Each entry below must be repeated exactly, with pictures left out.
BEGIN Records for the task
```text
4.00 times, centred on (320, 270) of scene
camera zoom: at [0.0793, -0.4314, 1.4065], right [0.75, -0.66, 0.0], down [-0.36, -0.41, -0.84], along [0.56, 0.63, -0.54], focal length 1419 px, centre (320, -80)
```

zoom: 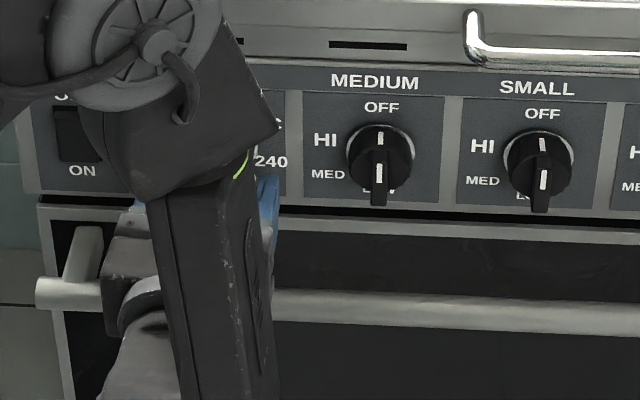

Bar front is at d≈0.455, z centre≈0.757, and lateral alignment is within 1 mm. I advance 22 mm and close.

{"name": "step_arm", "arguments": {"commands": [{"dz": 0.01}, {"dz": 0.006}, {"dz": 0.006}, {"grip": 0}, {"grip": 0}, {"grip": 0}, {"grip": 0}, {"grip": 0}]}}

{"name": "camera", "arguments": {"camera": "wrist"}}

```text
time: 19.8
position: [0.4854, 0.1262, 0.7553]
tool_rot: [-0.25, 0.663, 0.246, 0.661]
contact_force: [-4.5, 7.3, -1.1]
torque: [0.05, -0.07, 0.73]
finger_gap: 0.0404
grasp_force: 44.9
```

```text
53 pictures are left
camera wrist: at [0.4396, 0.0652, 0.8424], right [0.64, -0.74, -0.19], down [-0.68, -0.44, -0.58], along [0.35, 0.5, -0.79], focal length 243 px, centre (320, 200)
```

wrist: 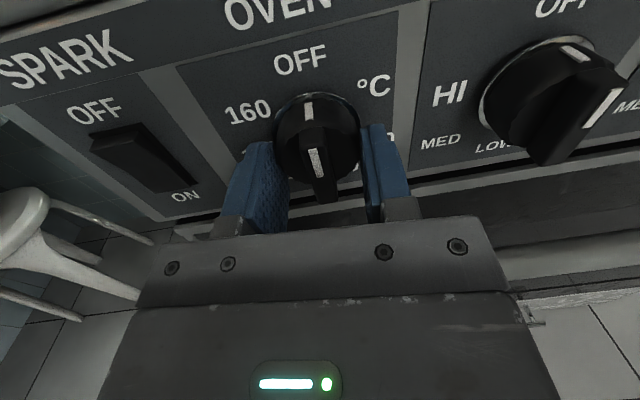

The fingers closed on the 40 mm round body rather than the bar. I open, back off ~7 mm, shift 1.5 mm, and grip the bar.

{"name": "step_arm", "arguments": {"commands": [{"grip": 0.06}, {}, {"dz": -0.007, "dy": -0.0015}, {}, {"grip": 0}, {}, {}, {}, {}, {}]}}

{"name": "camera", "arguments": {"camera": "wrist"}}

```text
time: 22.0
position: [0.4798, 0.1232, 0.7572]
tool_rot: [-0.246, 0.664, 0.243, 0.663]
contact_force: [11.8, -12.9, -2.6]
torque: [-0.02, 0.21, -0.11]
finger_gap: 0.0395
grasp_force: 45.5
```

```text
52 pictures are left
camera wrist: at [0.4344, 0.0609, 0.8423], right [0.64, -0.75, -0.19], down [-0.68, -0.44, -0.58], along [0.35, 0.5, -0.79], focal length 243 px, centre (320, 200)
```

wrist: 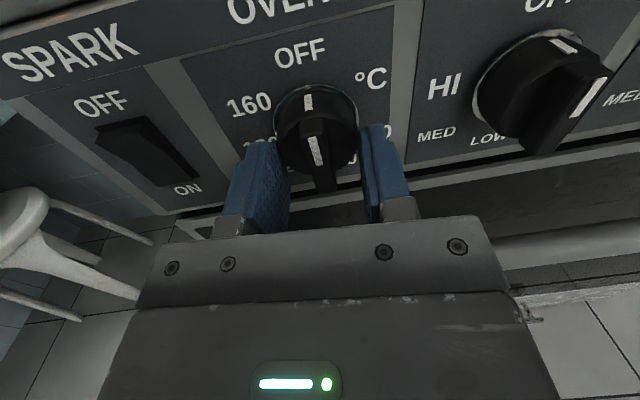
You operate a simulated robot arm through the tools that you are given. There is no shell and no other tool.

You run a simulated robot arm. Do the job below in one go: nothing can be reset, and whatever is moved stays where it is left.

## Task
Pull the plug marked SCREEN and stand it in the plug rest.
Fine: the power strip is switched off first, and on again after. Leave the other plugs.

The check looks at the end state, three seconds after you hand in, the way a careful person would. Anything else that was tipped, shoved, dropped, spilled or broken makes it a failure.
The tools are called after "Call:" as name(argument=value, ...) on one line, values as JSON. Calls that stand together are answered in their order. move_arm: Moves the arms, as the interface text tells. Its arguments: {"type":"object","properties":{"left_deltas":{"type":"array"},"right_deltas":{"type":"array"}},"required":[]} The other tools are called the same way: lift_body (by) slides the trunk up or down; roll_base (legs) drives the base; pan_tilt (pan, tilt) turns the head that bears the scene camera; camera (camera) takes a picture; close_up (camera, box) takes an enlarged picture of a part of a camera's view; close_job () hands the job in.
END Records for the task
Written solution ::
```text
4.00 times, centred on (320, 270) of scene
camera zoom: at [0.0793, -0.4314, 1.4065], right [0.75, -0.66, 0.0], down [-0.36, -0.41, -0.84], along [0.56, 0.63, -0.54], focal length 1419 px, centre (320, -80)
```

zoom: 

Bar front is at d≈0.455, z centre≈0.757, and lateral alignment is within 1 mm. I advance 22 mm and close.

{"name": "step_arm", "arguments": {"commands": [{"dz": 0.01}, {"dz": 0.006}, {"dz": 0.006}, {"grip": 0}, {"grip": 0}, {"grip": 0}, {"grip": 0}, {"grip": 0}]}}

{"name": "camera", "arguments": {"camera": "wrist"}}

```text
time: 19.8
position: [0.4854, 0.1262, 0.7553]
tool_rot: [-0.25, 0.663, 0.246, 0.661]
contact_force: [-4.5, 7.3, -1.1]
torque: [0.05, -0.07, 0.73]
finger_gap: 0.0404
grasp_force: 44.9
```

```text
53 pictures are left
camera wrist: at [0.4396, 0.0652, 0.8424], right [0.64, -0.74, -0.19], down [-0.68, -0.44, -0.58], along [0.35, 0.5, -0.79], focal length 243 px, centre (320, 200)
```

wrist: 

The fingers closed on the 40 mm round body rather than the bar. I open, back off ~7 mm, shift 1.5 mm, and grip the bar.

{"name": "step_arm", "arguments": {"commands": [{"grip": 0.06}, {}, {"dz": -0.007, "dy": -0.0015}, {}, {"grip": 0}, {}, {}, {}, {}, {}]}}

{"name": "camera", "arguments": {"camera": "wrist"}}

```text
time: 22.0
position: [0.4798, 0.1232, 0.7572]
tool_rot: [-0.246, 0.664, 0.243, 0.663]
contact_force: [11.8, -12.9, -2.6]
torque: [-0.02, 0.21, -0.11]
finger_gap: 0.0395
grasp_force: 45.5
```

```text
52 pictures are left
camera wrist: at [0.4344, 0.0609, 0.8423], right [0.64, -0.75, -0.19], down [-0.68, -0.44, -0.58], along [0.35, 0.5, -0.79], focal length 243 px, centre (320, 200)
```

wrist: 
You operate a simulated robot arm through the tools that you are given. There is no shell and no other tool.

You run a simulated robot arm. Do the job below in one go: nothing can be reset, and whatever is moved stays where it is left.

## Task
Pull the plug marked SCREEN and stand it in the plug rest.
Fine: the power strip is switched off first, and on again after. Leave the other plugs.

The check looks at the end state, three seconds after you hand in, the way a careful person would. Anything else that was tipped, shoved, dropped, spilled or broken makes it a failure.
The tools are called after "Call:" as name(argument=value, ...) on one line, values as JSON. Calls that stand together are answered in their order. move_arm: Moves the arms, as the interface text tells. Its arguments: {"type":"object","properties":{"left_deltas":{"type":"array"},"right_deltas":{"type":"array"}},"required":[]} The other tools are called the same way: lift_body (by) slides the trunk up or down; roll_base (legs) drives the base; pan_tilt (pan, tilt) turns the head that bears the scene camera; camera (camera) takes a picture; close_up (camera, box) takes an enlarged picture of a part of a camera's view; close_job () hands the job in.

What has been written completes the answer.